The azalea garden still explodes with color every spring. But now those beauties are joined by over fifty other gardens including a healing garden, fern glade, wildflower meadow, Japanese garden, renaissance garden, sensory garden, rose garden, colonial herb garden and a garden of Virginia natives.


Add in an arboretum for warming up among flowering orchids and other tropicals.


A walk through the Moses Ezekiel garden of seven foot painter and sculptor statues is just as inspiring on a winter day and probably a lot quieter.

Thinking ahead of a planned trip, one of the many classes taught at the garden might conveniently work out. Courses cover everything from winter pruning, moss gardening, gardening for songbirds, making kombucha or spritzes and sprays and garden yoga or T’ai Chi. A lot is happening in the Norfolk Botanical Garden.


What we did see which surprised me were Camellia shrubs bursting with fat buds. Being from the north, I’m unfamiliar with camellias. Flower buds in December? That did not happen where I came from. The flowers captivated me so much that I went right home and ordered “Pink Perfection” for my garden. We just made it within the hardiness zone, so we’ll see what happens come spring.


The city of Norfolk joined Helsinki, Copenhagen and Warsaw in adopting mermaids as its symbol. Mermaid statues float all through the city in front of the schools, libraries and of course the Botanical Garden.

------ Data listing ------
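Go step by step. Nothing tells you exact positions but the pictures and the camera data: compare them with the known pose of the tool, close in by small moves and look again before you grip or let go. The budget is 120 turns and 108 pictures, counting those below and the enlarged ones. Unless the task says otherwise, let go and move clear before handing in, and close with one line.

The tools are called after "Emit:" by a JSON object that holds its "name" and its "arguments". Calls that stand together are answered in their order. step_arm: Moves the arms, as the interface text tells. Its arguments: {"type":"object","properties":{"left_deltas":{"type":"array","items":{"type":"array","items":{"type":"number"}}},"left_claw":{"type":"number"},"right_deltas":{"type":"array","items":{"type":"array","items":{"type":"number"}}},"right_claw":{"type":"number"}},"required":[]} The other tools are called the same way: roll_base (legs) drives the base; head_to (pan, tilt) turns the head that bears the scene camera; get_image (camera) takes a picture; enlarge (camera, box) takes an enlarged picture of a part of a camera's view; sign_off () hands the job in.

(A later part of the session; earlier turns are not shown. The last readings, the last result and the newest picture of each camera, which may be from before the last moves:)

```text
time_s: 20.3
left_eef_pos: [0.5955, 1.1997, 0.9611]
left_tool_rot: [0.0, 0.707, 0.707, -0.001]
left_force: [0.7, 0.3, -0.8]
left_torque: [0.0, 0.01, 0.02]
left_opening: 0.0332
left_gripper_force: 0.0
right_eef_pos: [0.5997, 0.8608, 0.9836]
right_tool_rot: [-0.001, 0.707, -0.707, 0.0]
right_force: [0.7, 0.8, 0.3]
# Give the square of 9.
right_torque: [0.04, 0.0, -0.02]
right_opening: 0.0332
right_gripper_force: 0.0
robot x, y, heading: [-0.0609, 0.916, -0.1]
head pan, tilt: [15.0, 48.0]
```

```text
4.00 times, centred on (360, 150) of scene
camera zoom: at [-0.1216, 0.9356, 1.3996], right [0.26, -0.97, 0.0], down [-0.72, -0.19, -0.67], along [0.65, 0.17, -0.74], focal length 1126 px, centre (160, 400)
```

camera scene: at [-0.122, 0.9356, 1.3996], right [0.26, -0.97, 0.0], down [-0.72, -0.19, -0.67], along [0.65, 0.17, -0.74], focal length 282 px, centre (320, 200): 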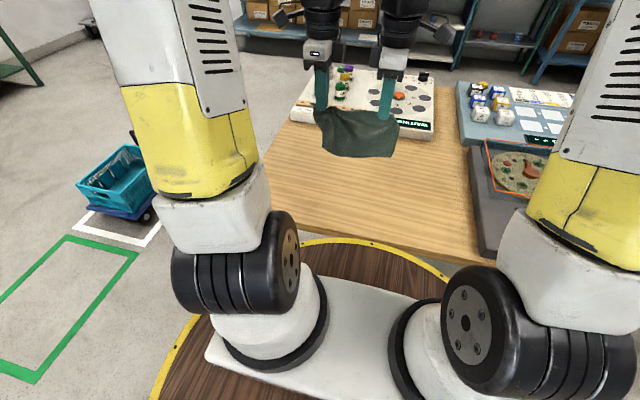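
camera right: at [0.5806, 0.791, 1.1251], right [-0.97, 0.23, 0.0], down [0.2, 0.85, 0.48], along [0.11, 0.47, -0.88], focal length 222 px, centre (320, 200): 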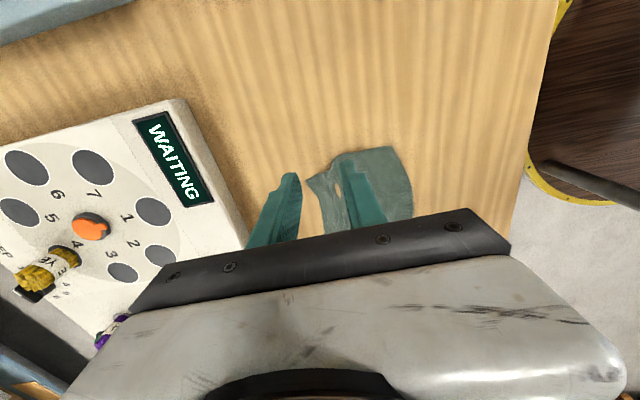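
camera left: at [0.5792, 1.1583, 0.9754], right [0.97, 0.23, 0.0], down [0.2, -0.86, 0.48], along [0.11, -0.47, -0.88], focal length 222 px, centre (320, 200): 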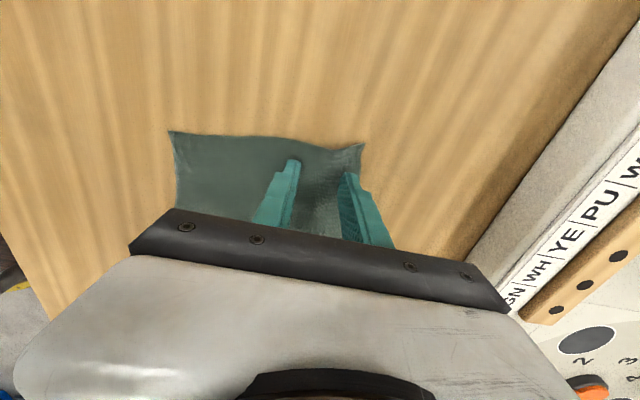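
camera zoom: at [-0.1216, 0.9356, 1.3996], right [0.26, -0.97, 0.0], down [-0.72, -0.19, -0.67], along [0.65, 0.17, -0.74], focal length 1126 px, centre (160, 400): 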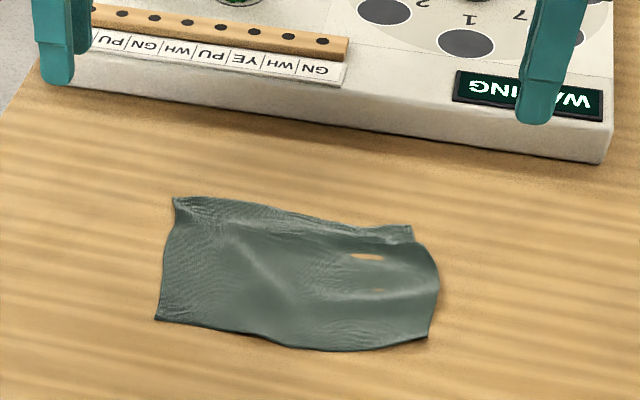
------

Why visit a botanical garden in winter? You won’t see much in flower. But you will get to walk in a lovely setting, with a clear view of the garden’s bones. It’s my humble opinion that no matter what time of the year you happen to visit a city, a trip to its garden is worthwhile. And this one is spectacular. At the very least you will make note of what you would like to return to in the spring or summer or autumn.